- [Stated task 1] Please write the source excerpt out a second time.

- [Material]
○ ○ ○ ○

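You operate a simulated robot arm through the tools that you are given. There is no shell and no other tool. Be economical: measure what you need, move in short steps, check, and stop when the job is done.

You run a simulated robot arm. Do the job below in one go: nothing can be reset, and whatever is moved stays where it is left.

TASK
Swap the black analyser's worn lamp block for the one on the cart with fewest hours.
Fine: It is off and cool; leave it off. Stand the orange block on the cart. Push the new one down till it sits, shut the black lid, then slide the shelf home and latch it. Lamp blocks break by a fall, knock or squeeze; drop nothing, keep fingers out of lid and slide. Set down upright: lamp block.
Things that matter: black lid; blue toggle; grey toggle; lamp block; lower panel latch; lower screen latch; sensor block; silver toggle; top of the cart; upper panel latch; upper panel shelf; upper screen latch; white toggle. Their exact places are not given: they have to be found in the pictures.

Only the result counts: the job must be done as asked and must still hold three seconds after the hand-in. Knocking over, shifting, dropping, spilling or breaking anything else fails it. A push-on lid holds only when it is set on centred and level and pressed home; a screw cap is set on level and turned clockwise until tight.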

○ ○ ○ ○

- [Source excerpt]
La multiplicité des pratiques immorales
Ces pratiques sont de plusieurs ordres. On peut citer par exemple le népotisme ou le favoritisme, la corruption, le patronage et le trafic d’influence, l’absentéisme et les arrivées tardives, le détournement de fonds, l’abus de biens publics, etc … Ces faits sont des pratiques courantes que l’on peut rencontrer tous les jours, alors qu’ils sont radicalement contraires à l’éthique publique et à la déontologie. Comme preuve, nous pouvons avancer les cas et doléances soumis au Médiateur de la République. Signalons que la Médiature constitue un organisme administratif indépendant ayant pour mission de promouvoir et de défendre les droits du citoyen face à tout dysfonctionnement éventuel de l’administration. Cette institution a été créée par l’ordonnance n° 92-012 du 29 avril 1992, et elle n’exerce pas des attributions juridictionnelles ; elle a plutôt pour rôle de recevoir les réclamations des administrés, puis d’essayer de réconcilier ceux-ci avec l’administration. Malgré le fait que très peu de gens connaissent l’existence de cette institution et sa véritable mission, ses rapports d’activité annuels nous permettent de constater et de relever plusieurs cas qui illustrent les anomalies existant au sein de l’administration, et donc au sein de la Fonction publique.

○ ○ ○ ○

- [Stated task 2] Only the lines from the one containing "Fine: It is" to the one containing "Things that matter: black" are to be printed, both ends included, exactly as written.

- [Final answer 1]
La multiplicité des pratiques immorales
Ces pratiques sont de plusieurs ordres. On peut citer par exemple le népotisme ou le favoritisme, la corruption, le patronage et le trafic d’influence, l’absentéisme et les arrivées tardives, le détournement de fonds, l’abus de biens publics, etc … Ces faits sont des pratiques courantes que l’on peut rencontrer tous les jours, alors qu’ils sont radicalement contraires à l’éthique publique et à la déontologie. Comme preuve, nous pouvons avancer les cas et doléances soumis au Médiateur de la République. Signalons que la Médiature constitue un organisme administratif indépendant ayant pour mission de promouvoir et de défendre les droits du citoyen face à tout dysfonctionnement éventuel de l’administration. Cette institution a été créée par l’ordonnance n° 92-012 du 29 avril 1992, et elle n’exerce pas des attributions juridictionnelles ; elle a plutôt pour rôle de recevoir les réclamations des administrés, puis d’essayer de réconcilier ceux-ci avec l’administration. Malgré le fait que très peu de gens connaissent l’existence de cette institution et sa véritable mission, ses rapports d’activité annuels nous permettent de constater et de relever plusieurs cas qui illustrent les anomalies existant au sein de l’administration, et donc au sein de la Fonction publique.

- [Final answer 2]
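Fine: It is off and cool; leave it off. Stand the orange block on the cart. Push the new one down till it sits, shut the black lid, then slide the shelf home and latch it. Lamp blocks break by a fall, knock or squeeze; drop nothing, keep fingers out of lid and slide. Set down upright: lamp block.
Things that matter: black lid; blue toggle; grey toggle; lamp block; lower panel latch; lower screen latch; sensor block; silver toggle; top of the cart; upper panel latch; upper panel shelf; upper screen latch; white toggle. Their exact places are not given: they have to be found in the pictures.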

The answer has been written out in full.